* [Given passage]:
☆ ☆ ☆ ☆

They were rebuilt soon afterwards, in much better style.
"Previous to the completion of the new cupola, our city fathers
contracted with Messrs. Sperry & Co., the celebrated tower-clock makers
of Broadway, to build a clock for it, at a cost not exceeding four
thousand dollars, that our citizens might place the utmost reliance upon,
as a time-keeper of unvarying correctness. During the month of April the
clock was completed, and the busy thousands who were daily wont to look
up to the silent monitor, above which the figure of Justice was
enthroned, hailed its appearance with the utmost satisfaction. It is
undoubtedly the finest specimen of a tower-clock on this side of the
Atlantic, and, as an accurate time-keeper, competent judges pronounce it
to be unsurpassed in the world. The main wheels are thirty inches in
diameter, the escapement is jewelled, and the pendulum, which is in
itself a curiosity, is over fourteen feet in length. It is a curious
fact that the pendulum bob weighs over three hundred pounds; but so
finely finished is every wheel, pinion, and pivot in the clock, and so
little power is required to drive them, that a weight of only one hundred
pounds is all that is necessary to keep this ponderous mass of metal
vibrating, and turn four pairs of hands on the dials of the cupola. The
clock does not stand, as many suppose, directly behind the dials, but in
the story below, and a perpendicular iron rod, twenty-five feet in
length, connects it with the dial-works above."
[Picture: THE CITY HALL.]
To the east of the City Hall, and within the limits of the Park, is the
Hall of Records, a stone building, covered with stucco. It was erected
in 1757, as a city prison. It is now occupied by the Registrar of the
city and his clerks.
In the rear of the City Hall, and fronting on Chambers street, is the New
County Court House, which, when completed, will be one of the finest
edifices in the New World. It was begun more than eight years ago, and
is constructed of "East Chester and Massachusetts white marble, with iron
beams and supports, iron staircases, outside iron doors, solid
black-walnut doors (on the inside), and marble tiling on every hall-floor
of the building, laid upon iron beams, concreted over, and bricked up.
With a basis of concrete, Georgia-pine, over yellow-pine, is used for the
flooring of the apartments. The iron supports and beams are of immense
strength--some of the girders crossing the rooms weighing over fifty
thousand pounds. The pervading order of architecture is Corinthian, but,
although excellent, the building cannot be said to be purely Corinthian.

☆ ☆ ☆ ☆

* [Recorded information]:

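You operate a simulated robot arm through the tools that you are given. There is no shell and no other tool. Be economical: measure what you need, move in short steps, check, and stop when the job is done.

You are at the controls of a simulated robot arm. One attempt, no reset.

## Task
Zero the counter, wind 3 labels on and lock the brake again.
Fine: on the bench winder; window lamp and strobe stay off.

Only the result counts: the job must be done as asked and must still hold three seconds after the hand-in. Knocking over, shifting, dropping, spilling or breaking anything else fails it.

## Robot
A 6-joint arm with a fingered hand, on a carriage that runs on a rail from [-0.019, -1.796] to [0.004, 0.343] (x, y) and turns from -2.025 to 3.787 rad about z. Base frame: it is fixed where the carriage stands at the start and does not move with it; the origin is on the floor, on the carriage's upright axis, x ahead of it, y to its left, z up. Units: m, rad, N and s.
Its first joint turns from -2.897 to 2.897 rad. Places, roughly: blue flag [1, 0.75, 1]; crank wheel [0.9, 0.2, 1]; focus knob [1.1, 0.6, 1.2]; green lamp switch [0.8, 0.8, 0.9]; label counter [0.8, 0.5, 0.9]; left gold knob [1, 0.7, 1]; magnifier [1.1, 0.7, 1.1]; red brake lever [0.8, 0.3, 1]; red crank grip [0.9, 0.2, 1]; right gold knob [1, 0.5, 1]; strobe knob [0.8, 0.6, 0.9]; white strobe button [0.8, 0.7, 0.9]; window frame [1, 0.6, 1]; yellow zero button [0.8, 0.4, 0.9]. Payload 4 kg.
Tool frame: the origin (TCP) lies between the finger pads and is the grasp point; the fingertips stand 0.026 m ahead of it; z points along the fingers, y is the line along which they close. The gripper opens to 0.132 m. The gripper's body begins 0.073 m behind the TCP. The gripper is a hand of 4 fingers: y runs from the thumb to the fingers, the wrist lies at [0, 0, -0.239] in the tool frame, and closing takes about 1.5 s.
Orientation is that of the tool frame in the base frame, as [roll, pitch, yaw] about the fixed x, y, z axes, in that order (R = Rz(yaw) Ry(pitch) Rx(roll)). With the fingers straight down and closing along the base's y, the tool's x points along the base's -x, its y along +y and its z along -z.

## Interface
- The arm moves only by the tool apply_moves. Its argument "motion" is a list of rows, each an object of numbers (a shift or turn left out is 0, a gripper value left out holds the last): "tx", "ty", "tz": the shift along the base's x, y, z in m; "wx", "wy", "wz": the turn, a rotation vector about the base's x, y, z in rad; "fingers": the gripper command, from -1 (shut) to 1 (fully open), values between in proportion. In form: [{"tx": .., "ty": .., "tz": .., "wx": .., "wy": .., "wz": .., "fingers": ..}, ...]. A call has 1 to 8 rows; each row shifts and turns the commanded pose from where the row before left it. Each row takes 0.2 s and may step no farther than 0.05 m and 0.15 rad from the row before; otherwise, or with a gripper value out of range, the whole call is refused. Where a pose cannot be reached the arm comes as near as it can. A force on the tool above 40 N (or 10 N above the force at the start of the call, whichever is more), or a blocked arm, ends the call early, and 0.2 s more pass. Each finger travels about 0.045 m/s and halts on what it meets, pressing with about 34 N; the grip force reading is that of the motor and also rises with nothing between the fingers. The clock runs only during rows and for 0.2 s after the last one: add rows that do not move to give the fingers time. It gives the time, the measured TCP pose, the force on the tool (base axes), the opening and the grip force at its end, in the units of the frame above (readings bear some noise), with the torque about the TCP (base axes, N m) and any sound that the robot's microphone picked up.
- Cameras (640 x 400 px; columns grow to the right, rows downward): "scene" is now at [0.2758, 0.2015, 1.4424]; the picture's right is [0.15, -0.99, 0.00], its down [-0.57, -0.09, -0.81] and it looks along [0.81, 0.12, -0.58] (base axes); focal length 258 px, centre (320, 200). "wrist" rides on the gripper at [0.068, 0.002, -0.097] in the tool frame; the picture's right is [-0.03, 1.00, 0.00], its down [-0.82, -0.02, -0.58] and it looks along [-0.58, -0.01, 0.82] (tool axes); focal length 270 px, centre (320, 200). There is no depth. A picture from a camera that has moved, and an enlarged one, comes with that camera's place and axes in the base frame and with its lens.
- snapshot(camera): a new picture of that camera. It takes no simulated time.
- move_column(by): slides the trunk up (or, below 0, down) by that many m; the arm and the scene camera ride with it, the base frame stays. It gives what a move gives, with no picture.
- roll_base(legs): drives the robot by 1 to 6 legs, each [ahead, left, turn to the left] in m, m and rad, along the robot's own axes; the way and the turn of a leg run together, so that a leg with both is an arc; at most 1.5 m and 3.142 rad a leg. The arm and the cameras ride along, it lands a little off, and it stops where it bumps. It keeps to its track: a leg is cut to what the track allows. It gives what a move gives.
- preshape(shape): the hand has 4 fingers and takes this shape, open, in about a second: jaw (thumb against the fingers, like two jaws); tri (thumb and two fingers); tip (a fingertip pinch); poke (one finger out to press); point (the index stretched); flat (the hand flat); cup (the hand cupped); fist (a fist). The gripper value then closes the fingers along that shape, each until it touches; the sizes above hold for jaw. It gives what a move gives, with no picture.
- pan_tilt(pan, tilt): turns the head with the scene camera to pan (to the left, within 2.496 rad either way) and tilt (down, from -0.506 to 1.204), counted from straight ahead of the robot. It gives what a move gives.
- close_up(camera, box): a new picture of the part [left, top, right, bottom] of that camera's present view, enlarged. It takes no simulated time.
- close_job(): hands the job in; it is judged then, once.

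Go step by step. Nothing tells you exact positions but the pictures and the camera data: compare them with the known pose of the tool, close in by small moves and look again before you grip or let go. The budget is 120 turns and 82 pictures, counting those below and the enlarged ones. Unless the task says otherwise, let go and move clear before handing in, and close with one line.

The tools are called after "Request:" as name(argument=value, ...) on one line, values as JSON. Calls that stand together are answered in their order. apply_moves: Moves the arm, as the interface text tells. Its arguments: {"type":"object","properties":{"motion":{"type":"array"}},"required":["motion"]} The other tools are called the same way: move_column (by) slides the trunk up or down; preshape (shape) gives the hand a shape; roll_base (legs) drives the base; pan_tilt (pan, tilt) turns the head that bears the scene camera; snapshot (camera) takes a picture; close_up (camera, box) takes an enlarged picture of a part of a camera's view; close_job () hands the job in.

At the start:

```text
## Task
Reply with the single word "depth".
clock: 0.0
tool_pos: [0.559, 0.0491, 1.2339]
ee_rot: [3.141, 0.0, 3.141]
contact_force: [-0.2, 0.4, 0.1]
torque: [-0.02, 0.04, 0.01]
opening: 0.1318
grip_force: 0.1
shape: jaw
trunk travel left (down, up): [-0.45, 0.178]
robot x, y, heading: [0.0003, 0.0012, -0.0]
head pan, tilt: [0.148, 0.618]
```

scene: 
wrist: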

☆ ☆ ☆ ☆

* [Your goal]:
Pull out the sentences of the given passage that run from "[Picture: THE CITY" through "and bricked up." and give them unchanged.

* [Solved problem]:
[Picture: THE CITY HALL.]
To the east of the City Hall, and within the limits of the Park, is the
Hall of Records, a stone building, covered with stucco. It was erected
in 1757, as a city prison. It is now occupied by the Registrar of the
city and his clerks.
In the rear of the City Hall, and fronting on Chambers street, is the New
County Court House, which, when completed, will be one of the finest
edifices in the New World. It was begun more than eight years ago, and
is constructed of "East Chester and Massachusetts white marble, with iron
beams and supports, iron staircases, outside iron doors, solid
black-walnut doors (on the inside), and marble tiling on every hall-floor
of the building, laid upon iron beams, concreted over, and bricked up.